TOKOH PENDIDIKAN ISLAM
K.H. HASYIM ASY’ARI
Makalah
Disusun
Guna Memenuhi Tugas Tes Tengah Semester
Mata
Kuliah: Tafsir II (Tarbawi)
Dosen
Pengampu: Mufatihatut Taubah, S.Ag., M.Pd.I

Disusun Oleh :
Aida
A
(1410110062)
Kelas:
B1-PAI
![]() |
|
![]() |
SEKOLAH
TINGGI AGAMA ISLAM NEGERI KUDUS
JURUSAN
TARBIYAH PROGRAM STUDI AGAMA ISLAM
2015
BAB
I
PENDAHULUAN
A.
Latar Belakang
Pendidikan islam adalah
sistem pendidikan yang berdasarkan
nilai-nilai ajaran Islam untuk membentuk kepribadian
yang baik menurut islam dalam aspek duniawi dan ukhrawi
Islam
tak lepas dari para tokoh agamanya menyebarkan
pendidikan islam di dunia ini, dan di Negara kita sendiri mempunyai tokoh penddikan islam
yang jasanya sangat besar dalam perkembangan pendidikan islam.
Suksesnya pendidikan di
Indonesia tentunya tidak pernah lepas dari peran para Ulama’, seperti K.H Hasyim Asy’ari sangat andil besar pendidikan di Indonesia khususnya mengenai
pendidikan Islam. Salah satunya dengan pendidikan Islam di pesantren (tradisional), dimana menambahkan mata pelajaran yang
tidak hanya pelajaran agama saja, tetapi juga mata pelajaran umum. Tentunya
banyak pelajaran dan hikmah yang dapat kita ambil.
Oleh karena itu,
kita sebagai mahasiswa tak sepatutnya melupakan jasa-jasa mereka. Bahkan kita
harus lebih giat lagi dalam meneruskan visi dan misi mereka. Dalam makalah ini , Penulis akan memaparkan
biografi, pemikiran tentang pendidikaan dan karya-karya K.H
Hasyim Asy’ari.
B.
Rumusan Masalah
Dari latar belakang yang telah diuraikan diatas, dapat
kita ambil rumusan masalah sebagai berikut :
1. Bagaimana Biografi K.H Hasyim Asy’ari ?

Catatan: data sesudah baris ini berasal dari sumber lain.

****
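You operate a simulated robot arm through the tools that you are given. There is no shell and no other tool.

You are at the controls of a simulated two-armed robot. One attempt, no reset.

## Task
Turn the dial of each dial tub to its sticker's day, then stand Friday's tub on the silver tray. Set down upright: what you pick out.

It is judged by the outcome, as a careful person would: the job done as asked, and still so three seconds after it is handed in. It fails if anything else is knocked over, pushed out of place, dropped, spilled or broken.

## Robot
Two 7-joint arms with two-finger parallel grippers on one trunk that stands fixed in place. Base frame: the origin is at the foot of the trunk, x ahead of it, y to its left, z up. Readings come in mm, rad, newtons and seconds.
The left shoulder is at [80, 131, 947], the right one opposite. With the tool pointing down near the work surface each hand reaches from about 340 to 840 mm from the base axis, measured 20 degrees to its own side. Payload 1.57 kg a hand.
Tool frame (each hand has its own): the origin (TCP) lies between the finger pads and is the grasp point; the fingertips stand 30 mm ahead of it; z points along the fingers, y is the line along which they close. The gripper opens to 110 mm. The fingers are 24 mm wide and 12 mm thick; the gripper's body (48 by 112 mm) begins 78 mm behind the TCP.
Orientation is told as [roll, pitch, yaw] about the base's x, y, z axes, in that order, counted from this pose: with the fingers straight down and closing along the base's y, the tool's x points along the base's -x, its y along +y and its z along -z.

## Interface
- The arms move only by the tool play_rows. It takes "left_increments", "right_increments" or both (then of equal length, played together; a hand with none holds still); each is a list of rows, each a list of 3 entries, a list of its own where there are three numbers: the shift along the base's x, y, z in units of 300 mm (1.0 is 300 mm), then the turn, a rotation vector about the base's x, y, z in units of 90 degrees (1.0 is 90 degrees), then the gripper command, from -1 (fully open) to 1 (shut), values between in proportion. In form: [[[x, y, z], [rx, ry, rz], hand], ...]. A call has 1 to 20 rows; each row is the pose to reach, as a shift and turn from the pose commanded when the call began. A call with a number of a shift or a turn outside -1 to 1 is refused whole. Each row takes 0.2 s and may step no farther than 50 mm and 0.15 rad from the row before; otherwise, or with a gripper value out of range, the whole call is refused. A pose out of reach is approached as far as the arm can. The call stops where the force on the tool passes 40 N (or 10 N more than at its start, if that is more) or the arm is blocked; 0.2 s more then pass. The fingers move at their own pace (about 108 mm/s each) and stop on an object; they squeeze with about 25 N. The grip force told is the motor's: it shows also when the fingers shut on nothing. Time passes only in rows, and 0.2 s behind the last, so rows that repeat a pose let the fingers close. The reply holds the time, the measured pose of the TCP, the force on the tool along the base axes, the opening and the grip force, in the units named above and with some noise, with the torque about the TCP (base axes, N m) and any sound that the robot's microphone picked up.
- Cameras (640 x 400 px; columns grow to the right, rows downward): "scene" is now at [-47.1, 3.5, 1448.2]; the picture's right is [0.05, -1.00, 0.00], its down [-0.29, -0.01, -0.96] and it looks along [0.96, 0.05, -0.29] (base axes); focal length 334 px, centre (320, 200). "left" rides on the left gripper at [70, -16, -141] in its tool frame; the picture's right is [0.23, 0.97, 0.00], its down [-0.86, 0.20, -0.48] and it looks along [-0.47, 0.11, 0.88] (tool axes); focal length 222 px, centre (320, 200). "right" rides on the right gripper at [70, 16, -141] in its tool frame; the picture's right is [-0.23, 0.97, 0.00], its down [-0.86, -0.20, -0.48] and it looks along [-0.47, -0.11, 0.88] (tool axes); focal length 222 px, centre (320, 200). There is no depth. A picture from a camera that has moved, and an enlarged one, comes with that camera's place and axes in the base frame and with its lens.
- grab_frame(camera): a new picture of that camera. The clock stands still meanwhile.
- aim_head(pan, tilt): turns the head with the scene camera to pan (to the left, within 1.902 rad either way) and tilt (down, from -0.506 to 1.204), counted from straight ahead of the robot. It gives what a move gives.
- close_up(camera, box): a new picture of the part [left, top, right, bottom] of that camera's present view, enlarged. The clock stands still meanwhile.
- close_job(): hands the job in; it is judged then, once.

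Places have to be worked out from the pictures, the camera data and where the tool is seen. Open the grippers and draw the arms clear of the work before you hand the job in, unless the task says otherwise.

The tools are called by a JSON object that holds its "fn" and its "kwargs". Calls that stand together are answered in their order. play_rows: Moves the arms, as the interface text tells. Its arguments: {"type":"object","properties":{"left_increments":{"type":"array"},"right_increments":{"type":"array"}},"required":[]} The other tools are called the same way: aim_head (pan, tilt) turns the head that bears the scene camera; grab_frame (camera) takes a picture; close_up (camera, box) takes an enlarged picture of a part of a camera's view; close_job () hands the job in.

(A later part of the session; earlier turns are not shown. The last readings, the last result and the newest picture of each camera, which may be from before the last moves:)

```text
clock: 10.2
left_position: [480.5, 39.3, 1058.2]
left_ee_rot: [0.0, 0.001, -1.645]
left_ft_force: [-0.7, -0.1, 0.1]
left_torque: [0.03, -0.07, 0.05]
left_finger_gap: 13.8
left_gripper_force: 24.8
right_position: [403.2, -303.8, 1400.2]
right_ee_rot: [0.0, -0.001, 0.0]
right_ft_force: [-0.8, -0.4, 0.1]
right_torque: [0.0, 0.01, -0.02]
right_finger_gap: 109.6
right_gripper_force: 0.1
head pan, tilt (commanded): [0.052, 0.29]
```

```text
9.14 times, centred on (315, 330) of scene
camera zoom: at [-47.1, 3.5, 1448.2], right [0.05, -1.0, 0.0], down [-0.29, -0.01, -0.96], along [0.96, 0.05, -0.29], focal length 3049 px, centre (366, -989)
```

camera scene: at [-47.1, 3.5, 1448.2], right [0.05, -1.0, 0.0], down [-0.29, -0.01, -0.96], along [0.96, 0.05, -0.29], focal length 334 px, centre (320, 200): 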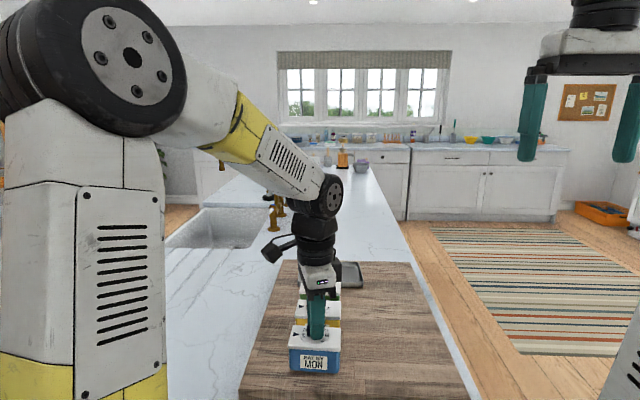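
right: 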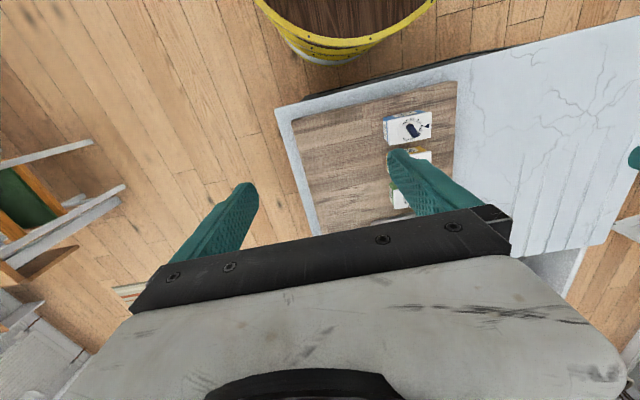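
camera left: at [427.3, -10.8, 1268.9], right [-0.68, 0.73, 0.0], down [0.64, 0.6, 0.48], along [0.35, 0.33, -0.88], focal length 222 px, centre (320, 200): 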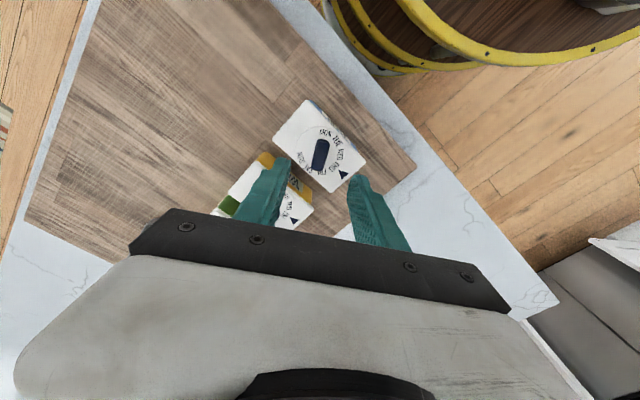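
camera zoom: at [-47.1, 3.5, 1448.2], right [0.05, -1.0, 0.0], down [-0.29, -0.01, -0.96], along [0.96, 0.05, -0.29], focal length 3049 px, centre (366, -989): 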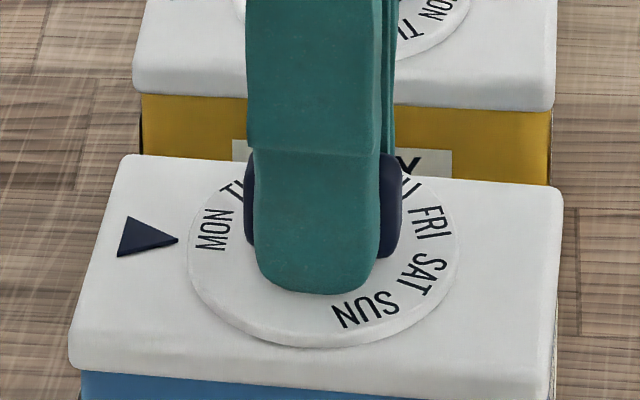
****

2. Bagaimana Pemikiran Pendidikan Islam menurut K.H. Hasyim Asy’ari ?
3. Apa saja
Karya-Karya K.H. Hasyim Asy’ari ?
BAB
II
PEMBAHASAN
A.
Biografi K.H. Hasyim Asy’ari
K.H. Hasyim Asy’ari dilahirkan pada hari selasa kliwon
tanggal 10 April 1875 (24 Dzulqaidah 1287H) di desa Nggedang Jombang Jawa
Timur. Beliau wafat pada 25 Juli 1947 dimakamkan di Tebu Ireng, Jombang, selain
sebagai tokoh pendidikan Islam beliau juga seorang pendiri Nahdlatul Ulama,
organisasi massa Islam yang terbesar di Indonesia. Nama lengkapnya adalah
Muhammad Hasyim Asy’ari ibn Abd Wahid Ibn Abd Halim yang mempunyai gelar
pangeran Bona ibn Abd al-Rahman yang dikenal dengan jaka tingkir sultan
hadiwijaya ibn Abdullah ibn abd Aziz ibn abd al-Fattah ibn Maulana Ishaq dari
sunan giri.[1]
KH Hasyim
Asy’ari adalah putra ketiga dari 11 bersaudara.
Ayahnya bernama Kyai Asyari, pemimpin Pesantren Keras yang berada di sebelah
selatan Jombang. Ibunya bernama Halimah. Keluarga beliau adalah keluarga Kyai.
Kakeknya, Kyai Utsman memimpin Pesantren Nggedang, sebelah utara Jombang.
Sedangkan ayahnya sendiri, Kyai Asy’ari, memimpin Pesantren Keras yang berada
di sebelah selatan Jombang. Kakeknya dan ayahnya-lah yang menanamkan nilai dan
dasar-dasar Islam secara kokoh kepada beliau.
Guru pertama beliau adalah ayahnya sendiri yang
mendidiknya membaca Al-Qur’an dan literatur islam
lainnya. Jenjang pendidikan yang ditempuh beliau adalah di berbagai pesantern.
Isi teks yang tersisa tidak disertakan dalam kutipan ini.